[Document]

****************************************

Most men lose the ability to ejaculate after prostate radiation, but the change is gradual rather than immediate. About 16% experience complete loss of ejaculation at one year, rising to 69% at three years and 89% at five years. In the early months after treatment, many men still ejaculate, though the volume and consistency of semen often change noticeably.
Why Ejaculation Changes After Radiation
The prostate and seminal vesicles produce the majority of the fluid in semen. During radiation therapy, the ejaculatory ducts that run through the prostate receive very high doses, sometimes 150 to 200% of the prescribed radiation dose. Over time, these thin-walled ducts scar and collapse, physically blocking the path that semen normally travels during orgasm.
This isn’t a sudden event. Radiation causes a slow process of tissue scarring and shrinkage. About a third of men show measurable shrinkage of the prostate and seminal vesicles on imaging after treatment. As that scarring progresses over months and years, less and less fluid makes it through, until ejaculation stops entirely for most men. The result is what’s called a “dry orgasm,” where you still feel the sensation of orgasm but no fluid comes out.

****************************************

[Stored data]
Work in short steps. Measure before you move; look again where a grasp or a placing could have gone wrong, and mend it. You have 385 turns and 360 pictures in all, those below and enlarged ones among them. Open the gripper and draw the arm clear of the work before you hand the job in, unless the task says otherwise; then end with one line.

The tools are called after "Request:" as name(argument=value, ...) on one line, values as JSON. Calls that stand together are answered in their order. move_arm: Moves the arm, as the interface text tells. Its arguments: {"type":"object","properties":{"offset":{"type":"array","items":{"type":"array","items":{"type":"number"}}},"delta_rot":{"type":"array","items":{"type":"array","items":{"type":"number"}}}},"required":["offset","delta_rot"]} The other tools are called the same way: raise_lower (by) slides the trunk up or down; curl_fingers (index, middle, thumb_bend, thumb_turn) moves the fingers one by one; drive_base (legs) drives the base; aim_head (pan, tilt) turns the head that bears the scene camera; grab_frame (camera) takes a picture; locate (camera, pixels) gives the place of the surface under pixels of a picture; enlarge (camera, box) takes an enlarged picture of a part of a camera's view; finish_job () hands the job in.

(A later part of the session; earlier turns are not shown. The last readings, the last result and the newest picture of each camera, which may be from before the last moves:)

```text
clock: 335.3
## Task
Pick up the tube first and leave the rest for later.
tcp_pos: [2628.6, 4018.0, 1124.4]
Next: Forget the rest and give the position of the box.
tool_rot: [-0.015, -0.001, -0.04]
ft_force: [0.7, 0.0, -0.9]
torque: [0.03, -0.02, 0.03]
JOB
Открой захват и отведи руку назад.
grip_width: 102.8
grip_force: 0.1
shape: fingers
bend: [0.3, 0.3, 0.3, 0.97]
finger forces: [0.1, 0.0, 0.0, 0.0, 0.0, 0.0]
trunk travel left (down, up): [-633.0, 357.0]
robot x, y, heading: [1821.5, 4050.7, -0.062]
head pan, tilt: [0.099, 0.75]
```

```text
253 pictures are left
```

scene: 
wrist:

****************************************

[Work to complete]
Go on with the document that begins "Most men lose" from its last line.

[Task answer]
What to Expect in the First Year
In the weeks and months right after treatment, many men still ejaculate. The volume is often reduced, and the consistency may be thicker or thinner than before. Some men notice blood in their semen, which happens in up to 25% of patients after radiation. This is caused by inflammation of the ejaculatory ducts and is not dangerous. The blood is typically bright red shortly after treatment and can turn brown over the following months as it slowly clears. It usually resolves within days to weeks, though some discoloration can persist for longer.
By the one-year mark, roughly 1 in 6 men have already lost ejaculation completely. For the rest, changes are underway even if fluid is still present. The trajectory is consistently downward: most men who still ejaculate at one year will eventually stop.
Dry Orgasm vs. Lost Orgasm
Losing ejaculation does not mean losing orgasm. Most men can still reach orgasm after prostate radiation, even with no fluid. The physical sensation of climax originates from rhythmic contractions of pelvic muscles and nerve signaling, which are separate from the fluid-producing glands. However, many men do report that orgasms feel different: less intense, taking longer to reach, or accompanied by an unusual sensation.
Between 3% and 11% of men experience painful orgasm after radiation therapy. The pain can show up in the penis, rectum, testicles, or lower abdomen. This tends to improve over time for most men, both in how often it happens and how severe it feels.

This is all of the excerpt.